I heard something familiar that should not have been in the area, we
tracked it down and secured photographic evidence of Nairobi NP’s and
the whole Nairobi districts first ever record of Bare-eyed Thrush!!!
It even started to sing whilst we were there. Another wanderer from
the dry, there have been so many since the start of the drought. Rhino
Circuit was very wet and treacherous, there were some Eurasian Golden
Oriole noises from down the healthier looking river, but with so many
mimics pouring forth we could not be sure. At Hippo Pools the place
was so green and attractive there was a Verreaux’s Eagle-Owl calling
all the time we were there, but it was only on leaving that Johann’s
sharp eyes located it in a tree on the other side of the river from
the car-park. Other nice birds were no less than seven African Hoopoes
in a flock, a male Von der Decken’s Hornbill, another Tree Pipit, two
more Spotted Flycatchers and a similar number of Olivaceous and Garden
Warblers, three Willow Warblers but no sign of last weeks bird,
Red-faced Cisticola still here, three Eurasian Golden Orioles with
some stunning males, five Speckle-fronted Weavers, two male and a
female Village Indigobird and plenty of White-winged Widowbirds along
the river.
On the drive back out of the Park, the only bird of interest was a
male koblyni Red-backed Shrike whose entire back was greyish with the
rufous only along the edge of the wings, and the edges of the
secondaries. The tail was black, a very strange individual.
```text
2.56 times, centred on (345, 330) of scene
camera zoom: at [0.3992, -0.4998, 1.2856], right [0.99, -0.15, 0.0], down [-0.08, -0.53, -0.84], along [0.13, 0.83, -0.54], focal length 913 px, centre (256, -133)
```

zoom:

Birds once again exceptional, mammals in large numbers in Athi Basin,
movement of Zebra back into Park. Better species were White
Rhinoceros, Hippos in Nagalomon Dam, two at Hippo Pools and the
strangest site of one running through the grassland above Leopard
Gorge, the Suni already mentioned and seven Mountain Reedbuck in a
valley before the more usual site.
Some species of migrants have already left us, but the variety is
still good. There was a reasonalble Barn Swallow passage all day
mainly to the east, whilst Quailfinch were fairly common in the
grasslands and we saw nest material being collected again.